The NALEMP Committee is now reviewing the drafts of the Human Health Risk Assessment (HHRA) and Screening Level Ecological Risk Assessment (SLERA), along with the draft Feasibility Study (FS) prepared by EMR. Once the various Investigation Reports (formerly Remedial Investigations) are finalized, the Final Results & Summary Report (formerly Record of Decision) will be prepared, with plans to be finalized in August of 2014. Concerns about the future degradation of remaining barrels, the need for testing a greater number of barrels, and safety will be addressed. Additionally, the NALEMP Committee and Red Cliff Tribe remains committed to continuing with the Barrel Recovery project as necessary and intend to continue to focus on protection of the sacred waters of Lake Superior.

Lake Superior Barrels Project in the News

This blog post is in response to recent stories in the media regarding the Lake Superior Barrels Project and regulatory compliance.
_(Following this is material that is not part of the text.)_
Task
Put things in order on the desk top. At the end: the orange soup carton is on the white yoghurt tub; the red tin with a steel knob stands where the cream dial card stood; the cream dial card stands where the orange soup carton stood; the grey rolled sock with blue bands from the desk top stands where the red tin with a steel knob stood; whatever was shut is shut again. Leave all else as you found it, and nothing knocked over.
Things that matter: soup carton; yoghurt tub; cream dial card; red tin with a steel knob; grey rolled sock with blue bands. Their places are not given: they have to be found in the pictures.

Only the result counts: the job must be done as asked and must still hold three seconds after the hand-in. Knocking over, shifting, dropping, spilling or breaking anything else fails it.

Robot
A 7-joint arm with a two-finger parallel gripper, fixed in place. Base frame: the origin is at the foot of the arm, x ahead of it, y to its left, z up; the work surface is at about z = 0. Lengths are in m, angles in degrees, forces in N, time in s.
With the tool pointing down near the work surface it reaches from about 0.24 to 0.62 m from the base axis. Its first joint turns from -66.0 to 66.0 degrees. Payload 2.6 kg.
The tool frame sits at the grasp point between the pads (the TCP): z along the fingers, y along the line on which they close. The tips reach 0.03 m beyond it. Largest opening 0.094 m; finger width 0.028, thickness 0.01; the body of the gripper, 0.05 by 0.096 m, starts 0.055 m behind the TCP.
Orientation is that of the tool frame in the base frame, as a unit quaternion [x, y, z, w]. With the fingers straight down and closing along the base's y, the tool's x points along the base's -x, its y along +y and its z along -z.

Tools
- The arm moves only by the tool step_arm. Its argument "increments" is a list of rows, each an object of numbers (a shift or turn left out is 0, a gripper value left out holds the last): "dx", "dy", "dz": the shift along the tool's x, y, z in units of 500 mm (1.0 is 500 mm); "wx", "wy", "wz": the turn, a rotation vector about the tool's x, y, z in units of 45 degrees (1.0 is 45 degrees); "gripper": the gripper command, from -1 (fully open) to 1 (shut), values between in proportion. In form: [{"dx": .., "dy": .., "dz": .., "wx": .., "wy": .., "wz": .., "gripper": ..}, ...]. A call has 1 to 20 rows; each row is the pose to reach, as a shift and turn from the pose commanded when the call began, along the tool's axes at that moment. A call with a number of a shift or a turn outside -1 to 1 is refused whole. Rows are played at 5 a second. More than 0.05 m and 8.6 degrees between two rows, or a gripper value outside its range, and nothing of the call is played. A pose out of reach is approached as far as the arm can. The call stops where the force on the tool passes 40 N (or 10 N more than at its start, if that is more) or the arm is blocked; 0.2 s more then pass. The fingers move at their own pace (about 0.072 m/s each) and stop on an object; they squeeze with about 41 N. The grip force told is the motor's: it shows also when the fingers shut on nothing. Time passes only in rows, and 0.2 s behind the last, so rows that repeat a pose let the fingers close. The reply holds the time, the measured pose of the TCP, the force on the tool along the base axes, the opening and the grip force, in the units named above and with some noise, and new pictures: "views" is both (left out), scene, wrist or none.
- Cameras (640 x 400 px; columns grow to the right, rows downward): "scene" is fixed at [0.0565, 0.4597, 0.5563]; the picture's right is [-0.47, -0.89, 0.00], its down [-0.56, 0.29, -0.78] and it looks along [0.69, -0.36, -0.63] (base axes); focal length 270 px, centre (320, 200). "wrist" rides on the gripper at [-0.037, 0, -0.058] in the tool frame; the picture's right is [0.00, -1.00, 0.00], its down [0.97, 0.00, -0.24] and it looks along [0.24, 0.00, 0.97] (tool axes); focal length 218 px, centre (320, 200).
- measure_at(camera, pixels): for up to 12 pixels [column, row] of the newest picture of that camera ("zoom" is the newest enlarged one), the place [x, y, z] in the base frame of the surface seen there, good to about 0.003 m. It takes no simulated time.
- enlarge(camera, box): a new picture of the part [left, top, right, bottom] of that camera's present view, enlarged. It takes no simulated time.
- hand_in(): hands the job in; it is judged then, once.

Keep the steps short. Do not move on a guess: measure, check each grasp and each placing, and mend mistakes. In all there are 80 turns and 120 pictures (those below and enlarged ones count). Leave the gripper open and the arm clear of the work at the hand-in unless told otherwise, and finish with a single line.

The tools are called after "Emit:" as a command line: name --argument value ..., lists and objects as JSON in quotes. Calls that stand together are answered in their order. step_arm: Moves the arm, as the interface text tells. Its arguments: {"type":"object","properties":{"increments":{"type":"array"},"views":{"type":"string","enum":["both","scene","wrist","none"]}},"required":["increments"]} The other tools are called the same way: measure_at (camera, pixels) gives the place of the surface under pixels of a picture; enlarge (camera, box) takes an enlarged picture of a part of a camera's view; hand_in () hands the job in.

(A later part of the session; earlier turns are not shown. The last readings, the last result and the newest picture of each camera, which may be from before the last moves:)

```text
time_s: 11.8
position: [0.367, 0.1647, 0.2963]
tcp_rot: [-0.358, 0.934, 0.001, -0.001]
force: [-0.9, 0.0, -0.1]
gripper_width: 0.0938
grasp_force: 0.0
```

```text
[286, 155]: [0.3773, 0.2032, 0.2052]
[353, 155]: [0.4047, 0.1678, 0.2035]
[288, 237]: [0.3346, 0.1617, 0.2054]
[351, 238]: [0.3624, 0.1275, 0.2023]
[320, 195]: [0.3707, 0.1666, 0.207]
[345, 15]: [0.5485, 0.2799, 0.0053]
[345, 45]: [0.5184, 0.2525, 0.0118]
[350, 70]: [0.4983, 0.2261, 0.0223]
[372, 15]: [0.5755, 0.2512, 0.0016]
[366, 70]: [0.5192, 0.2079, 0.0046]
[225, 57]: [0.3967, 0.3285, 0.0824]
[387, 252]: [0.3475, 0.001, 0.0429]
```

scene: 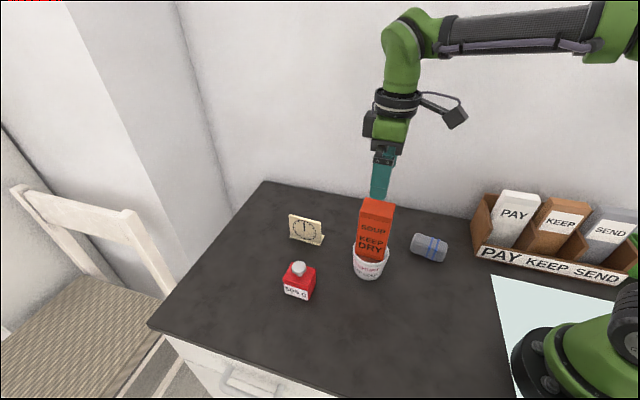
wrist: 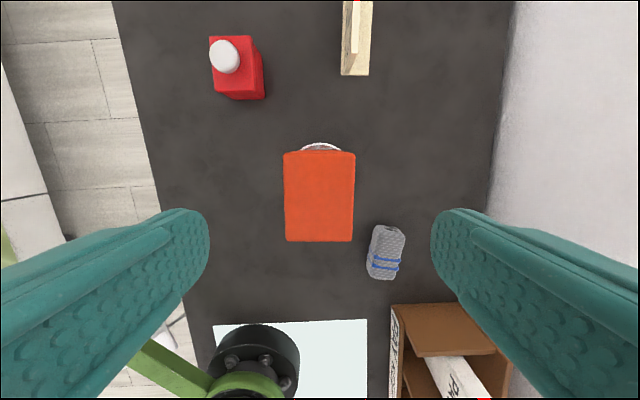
Red Cliff would like to assure the public that regulatory compliance is a major component of this project. The project involves multiple agencies and regulatory requirements and compliance efforts are ongoing. Federal and State agencies have been privy to this project for several years and consultation with regulatory agencies such as the Minnesota Pollution Control Agency, the Wisconsin Department of Natural Resources, and the Environmental Protection Agency began in 2010. Red Cliff has and will continue to ensure that the Lake Superior Barrels project is in compliance with all applicable regulations.

As always, Red Cliff would like to thank the public for their interest and support. Red Cliff is dedicated to ensuring that the beauty of Lake Superior and the quality of the water and fish are maintained for the future generations of all those who make this place our home.